Begin Harvesting Asparagus

Instead of harvesting all the asparagus spears as they emerge, allow the first three large spears per crown to grow into ferns. Then begin harvesting spears as they emerge. By leaving the first three, you ensure that the crown will be fed by them, and you can harvest asparagus weeks longer than normal.

Apply Dormant Oil

Prune fruit trees, such as apple and peach, and apply dormant oil spray to suffocate overwintering scale and their eggs. Spray on a calm day when temperatures are above 45 degrees F, taking care to coat the upper and lower surfaces of all branches, plus the trunk.

Care for Spring Bulbs

Hardy spring bulbs march to their own music, sending up shoots when weather seems much too cold. I always worry about 3-inch daffodil shoots or blooming snowdrops and crocus when a cold snap hits, but if their roots are properly mulched, they're remarkably resistant to cold temperatures.

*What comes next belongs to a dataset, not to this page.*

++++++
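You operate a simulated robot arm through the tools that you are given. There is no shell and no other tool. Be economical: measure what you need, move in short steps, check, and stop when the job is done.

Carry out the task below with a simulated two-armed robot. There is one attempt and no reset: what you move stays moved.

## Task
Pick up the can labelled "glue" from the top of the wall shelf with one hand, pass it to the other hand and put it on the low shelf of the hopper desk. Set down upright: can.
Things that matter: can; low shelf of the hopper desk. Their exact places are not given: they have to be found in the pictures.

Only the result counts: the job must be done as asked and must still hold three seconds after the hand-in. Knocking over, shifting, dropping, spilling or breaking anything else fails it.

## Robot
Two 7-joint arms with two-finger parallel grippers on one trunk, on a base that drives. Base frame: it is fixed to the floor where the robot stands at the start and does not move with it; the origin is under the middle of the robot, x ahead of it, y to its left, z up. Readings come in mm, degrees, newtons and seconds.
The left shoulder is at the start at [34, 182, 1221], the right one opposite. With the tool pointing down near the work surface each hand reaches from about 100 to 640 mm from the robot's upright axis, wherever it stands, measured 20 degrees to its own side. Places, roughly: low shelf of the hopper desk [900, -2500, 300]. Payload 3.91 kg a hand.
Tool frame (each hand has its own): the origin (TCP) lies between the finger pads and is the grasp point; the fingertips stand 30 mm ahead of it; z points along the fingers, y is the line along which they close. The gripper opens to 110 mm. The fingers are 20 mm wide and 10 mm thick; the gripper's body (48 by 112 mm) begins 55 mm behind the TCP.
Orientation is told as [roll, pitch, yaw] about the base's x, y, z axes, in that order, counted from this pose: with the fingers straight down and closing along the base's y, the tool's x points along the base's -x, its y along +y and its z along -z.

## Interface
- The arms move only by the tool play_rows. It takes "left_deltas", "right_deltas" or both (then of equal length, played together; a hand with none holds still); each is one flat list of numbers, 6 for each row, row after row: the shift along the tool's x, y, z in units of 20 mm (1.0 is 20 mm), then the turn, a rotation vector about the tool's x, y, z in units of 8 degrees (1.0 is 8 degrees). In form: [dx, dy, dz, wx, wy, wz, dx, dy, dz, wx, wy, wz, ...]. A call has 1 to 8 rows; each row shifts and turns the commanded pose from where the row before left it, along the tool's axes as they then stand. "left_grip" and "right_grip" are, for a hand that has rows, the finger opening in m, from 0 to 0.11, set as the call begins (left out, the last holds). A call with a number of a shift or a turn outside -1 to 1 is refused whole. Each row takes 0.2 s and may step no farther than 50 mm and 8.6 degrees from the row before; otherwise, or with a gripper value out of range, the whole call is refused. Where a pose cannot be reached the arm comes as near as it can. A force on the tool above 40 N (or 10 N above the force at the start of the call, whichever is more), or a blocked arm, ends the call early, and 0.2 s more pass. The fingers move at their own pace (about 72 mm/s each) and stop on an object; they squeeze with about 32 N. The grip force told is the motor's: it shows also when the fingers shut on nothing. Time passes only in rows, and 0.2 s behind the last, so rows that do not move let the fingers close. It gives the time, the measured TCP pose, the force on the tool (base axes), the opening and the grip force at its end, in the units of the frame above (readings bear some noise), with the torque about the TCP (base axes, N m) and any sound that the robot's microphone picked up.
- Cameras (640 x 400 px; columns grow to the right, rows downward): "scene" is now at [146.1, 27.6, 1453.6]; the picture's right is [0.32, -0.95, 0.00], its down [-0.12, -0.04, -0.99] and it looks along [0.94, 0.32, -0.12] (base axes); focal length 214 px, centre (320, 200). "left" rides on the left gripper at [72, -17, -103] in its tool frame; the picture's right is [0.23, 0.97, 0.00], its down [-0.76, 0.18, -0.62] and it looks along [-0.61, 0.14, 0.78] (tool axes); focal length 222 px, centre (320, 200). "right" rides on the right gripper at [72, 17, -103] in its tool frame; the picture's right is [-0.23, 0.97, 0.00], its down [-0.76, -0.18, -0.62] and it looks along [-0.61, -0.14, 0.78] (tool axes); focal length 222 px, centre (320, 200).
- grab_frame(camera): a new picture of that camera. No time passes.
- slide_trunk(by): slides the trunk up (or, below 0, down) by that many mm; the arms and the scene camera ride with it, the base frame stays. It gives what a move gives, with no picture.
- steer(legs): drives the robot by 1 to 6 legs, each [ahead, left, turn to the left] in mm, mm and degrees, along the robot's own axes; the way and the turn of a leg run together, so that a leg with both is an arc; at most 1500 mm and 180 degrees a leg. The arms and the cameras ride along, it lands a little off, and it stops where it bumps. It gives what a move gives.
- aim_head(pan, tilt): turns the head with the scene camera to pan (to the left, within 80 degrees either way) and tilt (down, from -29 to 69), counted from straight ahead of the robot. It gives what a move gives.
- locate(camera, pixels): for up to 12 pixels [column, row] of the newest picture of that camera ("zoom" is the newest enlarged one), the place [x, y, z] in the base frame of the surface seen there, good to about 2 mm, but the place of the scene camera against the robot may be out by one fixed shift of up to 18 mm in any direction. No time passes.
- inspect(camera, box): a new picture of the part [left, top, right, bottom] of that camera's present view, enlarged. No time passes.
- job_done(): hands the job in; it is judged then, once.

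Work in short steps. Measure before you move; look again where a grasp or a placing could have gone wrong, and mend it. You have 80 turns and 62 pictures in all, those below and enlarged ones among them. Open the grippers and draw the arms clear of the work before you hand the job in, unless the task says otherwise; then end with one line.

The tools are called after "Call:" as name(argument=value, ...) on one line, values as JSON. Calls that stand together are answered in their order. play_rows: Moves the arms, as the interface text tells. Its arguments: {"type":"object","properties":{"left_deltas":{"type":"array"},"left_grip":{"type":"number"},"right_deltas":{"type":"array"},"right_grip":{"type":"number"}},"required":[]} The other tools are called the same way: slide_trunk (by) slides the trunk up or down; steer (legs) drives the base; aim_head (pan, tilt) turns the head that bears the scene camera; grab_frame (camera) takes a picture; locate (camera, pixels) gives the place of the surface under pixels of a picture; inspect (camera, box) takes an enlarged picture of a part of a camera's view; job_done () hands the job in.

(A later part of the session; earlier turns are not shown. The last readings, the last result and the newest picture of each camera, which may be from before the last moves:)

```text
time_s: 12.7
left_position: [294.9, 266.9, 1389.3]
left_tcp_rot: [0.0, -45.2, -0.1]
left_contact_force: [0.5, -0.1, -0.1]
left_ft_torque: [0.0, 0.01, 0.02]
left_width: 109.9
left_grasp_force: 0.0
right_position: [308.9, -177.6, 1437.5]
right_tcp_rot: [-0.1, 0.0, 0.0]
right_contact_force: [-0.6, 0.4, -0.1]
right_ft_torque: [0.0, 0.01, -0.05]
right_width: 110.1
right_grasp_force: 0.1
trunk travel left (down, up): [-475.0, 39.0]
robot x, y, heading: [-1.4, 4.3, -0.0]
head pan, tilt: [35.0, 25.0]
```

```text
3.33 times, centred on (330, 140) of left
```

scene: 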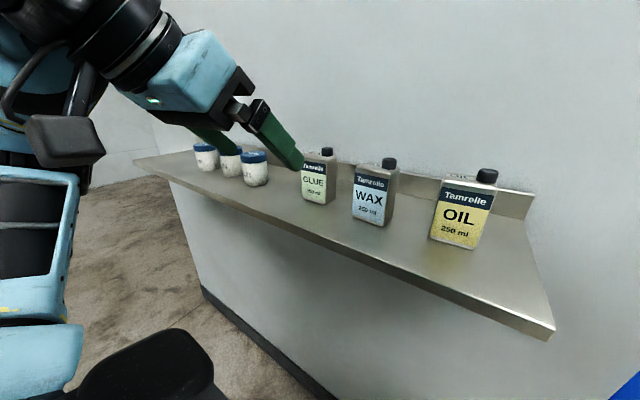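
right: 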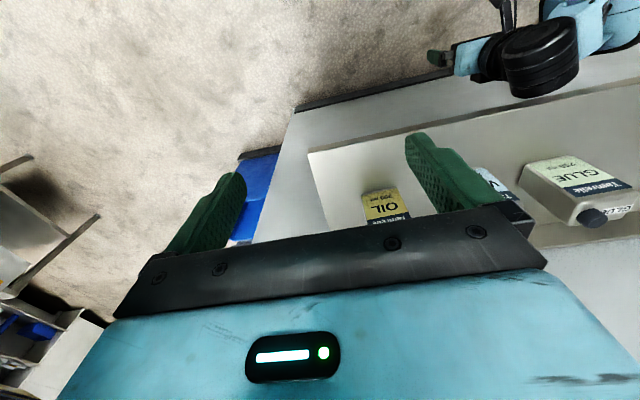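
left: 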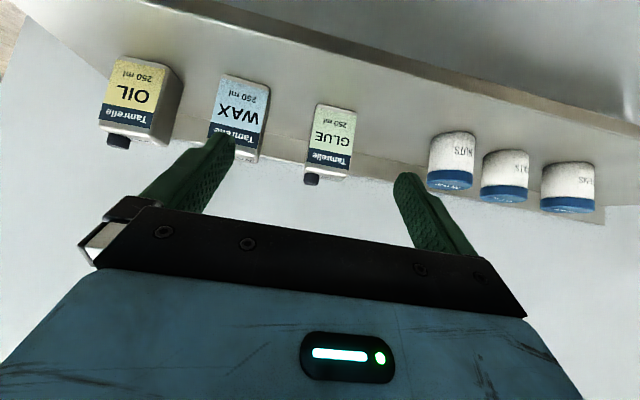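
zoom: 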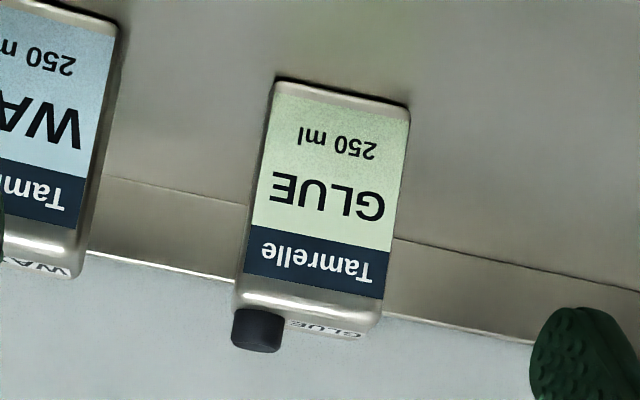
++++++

When they're well mulched, these plants stop their growth during cold spells and revive during warmth. If a serious freeze is predicted, place 2 to 3 inches of organic mulch around any exposed shoots.

Cut Back Leggy Geraniums

If you're overwintering your geraniums indoors, they're probably getting tall and leggy due to the reduced light. Now is a good time to cut them back to about 12 inches. Save a few 4- to 6-inch pieces to root by dipping the cut ends in rooting hormone and placing them in a pot filled with peat moss and sand. Keep the pot out of direct light while the cuttings take root, which should be in just a few weeks. You'll know your cuttings have rooted when new growth appears.